- _SET EXERCISE_
List each line of the data that holds the string "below", please.
== RECORDED INFORMATION ==
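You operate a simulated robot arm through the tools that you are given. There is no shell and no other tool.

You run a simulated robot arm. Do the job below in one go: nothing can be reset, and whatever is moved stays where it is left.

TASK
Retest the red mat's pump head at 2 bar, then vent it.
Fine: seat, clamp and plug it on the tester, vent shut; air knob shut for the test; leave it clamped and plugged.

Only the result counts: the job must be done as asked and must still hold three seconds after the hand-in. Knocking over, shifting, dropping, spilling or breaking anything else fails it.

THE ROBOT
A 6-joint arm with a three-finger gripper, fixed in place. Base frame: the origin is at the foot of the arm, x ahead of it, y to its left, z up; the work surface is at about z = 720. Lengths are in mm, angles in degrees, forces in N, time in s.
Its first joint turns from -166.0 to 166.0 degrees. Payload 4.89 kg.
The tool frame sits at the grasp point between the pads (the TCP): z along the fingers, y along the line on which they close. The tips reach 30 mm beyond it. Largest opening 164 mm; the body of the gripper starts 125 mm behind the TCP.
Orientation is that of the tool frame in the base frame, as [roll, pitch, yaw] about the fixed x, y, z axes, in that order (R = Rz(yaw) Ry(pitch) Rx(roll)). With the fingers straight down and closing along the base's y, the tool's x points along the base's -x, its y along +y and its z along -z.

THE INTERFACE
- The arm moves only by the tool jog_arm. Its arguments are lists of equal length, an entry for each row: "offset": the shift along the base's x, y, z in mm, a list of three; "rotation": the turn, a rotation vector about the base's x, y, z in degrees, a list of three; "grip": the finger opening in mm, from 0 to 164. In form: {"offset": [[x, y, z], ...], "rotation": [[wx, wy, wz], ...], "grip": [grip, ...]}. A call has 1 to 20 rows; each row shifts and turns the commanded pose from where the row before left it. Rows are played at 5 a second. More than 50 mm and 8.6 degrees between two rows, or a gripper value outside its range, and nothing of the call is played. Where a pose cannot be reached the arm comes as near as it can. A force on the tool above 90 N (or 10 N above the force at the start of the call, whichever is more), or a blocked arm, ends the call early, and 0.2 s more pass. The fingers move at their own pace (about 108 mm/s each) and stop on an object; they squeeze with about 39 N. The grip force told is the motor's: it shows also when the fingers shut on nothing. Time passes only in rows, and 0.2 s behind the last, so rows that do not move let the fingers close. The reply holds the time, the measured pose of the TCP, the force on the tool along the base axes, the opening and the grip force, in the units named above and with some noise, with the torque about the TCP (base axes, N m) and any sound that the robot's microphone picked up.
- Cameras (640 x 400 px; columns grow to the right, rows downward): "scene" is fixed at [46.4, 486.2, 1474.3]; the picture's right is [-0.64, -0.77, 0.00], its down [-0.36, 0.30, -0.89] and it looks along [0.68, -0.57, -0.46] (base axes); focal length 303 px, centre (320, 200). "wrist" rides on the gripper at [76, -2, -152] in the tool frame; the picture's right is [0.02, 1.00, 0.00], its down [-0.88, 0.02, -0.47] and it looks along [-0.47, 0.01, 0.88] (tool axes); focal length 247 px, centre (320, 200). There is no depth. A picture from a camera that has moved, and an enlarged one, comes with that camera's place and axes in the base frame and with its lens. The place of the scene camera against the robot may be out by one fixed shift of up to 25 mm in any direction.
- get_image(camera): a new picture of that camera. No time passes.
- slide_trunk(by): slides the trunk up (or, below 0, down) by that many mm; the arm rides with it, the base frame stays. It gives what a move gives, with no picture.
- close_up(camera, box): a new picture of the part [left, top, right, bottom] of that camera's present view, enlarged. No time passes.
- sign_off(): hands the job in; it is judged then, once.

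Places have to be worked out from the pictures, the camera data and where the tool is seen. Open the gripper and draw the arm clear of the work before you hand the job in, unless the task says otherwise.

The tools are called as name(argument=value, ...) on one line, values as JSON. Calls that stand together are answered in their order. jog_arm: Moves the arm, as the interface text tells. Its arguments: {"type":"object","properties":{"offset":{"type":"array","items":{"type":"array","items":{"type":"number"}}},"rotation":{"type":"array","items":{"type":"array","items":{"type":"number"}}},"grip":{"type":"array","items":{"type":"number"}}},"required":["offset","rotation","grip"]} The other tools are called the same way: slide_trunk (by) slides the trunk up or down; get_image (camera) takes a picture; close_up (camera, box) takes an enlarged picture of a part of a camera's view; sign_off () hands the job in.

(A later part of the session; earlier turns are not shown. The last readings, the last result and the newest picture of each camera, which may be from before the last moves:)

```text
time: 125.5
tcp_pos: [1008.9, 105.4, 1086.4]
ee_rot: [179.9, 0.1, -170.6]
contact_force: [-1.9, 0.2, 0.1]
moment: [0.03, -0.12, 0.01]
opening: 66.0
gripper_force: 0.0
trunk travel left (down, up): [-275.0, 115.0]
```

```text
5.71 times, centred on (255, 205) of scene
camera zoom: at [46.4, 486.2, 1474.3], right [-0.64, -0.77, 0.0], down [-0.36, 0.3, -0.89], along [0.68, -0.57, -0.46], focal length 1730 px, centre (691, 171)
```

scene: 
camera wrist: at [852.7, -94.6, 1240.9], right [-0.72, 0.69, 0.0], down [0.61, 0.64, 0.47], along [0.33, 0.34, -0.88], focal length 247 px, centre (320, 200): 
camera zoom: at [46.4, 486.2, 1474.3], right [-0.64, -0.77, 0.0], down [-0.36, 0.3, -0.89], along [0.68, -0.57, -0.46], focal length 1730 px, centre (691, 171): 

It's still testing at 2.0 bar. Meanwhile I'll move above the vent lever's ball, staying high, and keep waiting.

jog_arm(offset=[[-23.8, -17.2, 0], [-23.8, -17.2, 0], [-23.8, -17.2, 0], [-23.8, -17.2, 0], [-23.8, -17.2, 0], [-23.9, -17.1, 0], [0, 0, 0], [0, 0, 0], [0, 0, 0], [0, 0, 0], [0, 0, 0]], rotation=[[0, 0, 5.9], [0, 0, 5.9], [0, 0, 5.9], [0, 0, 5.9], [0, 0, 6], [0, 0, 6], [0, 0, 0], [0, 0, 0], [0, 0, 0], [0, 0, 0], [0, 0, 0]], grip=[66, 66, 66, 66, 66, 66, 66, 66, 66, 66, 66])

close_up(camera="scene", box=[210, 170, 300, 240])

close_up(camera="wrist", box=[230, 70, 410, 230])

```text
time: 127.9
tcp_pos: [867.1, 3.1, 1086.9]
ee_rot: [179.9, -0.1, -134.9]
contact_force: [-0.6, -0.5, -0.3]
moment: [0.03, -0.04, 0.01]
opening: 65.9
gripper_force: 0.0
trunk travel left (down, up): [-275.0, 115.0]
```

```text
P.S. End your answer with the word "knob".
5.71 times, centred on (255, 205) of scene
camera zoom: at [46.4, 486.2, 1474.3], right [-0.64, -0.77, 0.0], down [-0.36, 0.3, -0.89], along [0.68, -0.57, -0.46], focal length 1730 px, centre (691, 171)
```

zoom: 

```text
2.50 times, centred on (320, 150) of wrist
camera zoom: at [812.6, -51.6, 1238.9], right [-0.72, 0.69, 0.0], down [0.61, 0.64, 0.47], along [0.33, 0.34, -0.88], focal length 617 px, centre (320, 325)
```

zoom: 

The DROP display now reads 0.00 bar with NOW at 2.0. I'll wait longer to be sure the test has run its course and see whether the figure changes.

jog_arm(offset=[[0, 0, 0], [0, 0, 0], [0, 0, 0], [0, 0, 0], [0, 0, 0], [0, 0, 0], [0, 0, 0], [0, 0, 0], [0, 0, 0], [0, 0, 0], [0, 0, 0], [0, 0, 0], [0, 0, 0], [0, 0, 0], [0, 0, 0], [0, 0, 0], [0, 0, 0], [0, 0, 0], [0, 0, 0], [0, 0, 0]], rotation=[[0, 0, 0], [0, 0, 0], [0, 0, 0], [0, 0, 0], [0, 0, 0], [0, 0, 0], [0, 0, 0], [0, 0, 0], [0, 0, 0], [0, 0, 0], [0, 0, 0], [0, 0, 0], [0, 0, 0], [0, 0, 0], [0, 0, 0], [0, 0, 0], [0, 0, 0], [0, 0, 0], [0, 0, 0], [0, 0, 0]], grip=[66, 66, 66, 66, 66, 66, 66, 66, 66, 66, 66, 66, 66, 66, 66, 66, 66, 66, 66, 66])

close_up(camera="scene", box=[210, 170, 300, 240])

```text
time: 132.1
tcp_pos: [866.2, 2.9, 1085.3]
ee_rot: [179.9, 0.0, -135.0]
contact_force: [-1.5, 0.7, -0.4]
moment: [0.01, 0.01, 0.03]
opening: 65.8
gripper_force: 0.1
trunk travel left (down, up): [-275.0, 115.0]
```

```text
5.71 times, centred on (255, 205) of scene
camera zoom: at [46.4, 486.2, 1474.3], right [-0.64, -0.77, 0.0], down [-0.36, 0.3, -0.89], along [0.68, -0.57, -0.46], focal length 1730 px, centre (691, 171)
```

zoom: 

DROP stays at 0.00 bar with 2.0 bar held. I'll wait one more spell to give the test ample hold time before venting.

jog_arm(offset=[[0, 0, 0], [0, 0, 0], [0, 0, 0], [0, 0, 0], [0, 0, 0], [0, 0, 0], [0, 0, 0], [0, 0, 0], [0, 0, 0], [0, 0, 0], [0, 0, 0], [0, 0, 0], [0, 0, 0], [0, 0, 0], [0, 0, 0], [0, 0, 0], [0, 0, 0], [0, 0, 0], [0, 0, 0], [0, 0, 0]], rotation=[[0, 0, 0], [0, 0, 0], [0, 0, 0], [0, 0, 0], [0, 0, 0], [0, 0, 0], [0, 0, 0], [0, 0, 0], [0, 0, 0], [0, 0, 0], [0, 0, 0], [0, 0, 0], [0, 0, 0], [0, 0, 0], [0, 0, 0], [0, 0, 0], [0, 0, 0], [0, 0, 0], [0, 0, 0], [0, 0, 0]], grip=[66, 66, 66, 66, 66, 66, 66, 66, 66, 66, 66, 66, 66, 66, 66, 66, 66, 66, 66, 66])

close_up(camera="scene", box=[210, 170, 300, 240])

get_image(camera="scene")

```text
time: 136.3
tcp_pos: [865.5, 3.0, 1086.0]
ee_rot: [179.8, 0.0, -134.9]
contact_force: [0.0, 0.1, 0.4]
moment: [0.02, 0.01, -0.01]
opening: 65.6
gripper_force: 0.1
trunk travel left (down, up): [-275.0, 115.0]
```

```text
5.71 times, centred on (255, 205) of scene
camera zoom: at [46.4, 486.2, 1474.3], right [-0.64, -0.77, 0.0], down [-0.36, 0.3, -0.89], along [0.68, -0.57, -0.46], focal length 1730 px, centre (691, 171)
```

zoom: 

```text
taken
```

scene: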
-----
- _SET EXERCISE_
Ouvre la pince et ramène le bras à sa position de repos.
===
- _OUTPUT FOR THIS EXERCISE_
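You run a simulated robot arm. Do the job below in one go: nothing can be reset, and whatever is moved stays where it is left.
- slide_trunk(by): slides the trunk up (or, below 0, down) by that many mm; the arm rides with it, the base frame stays. It gives what a move gives, with no picture.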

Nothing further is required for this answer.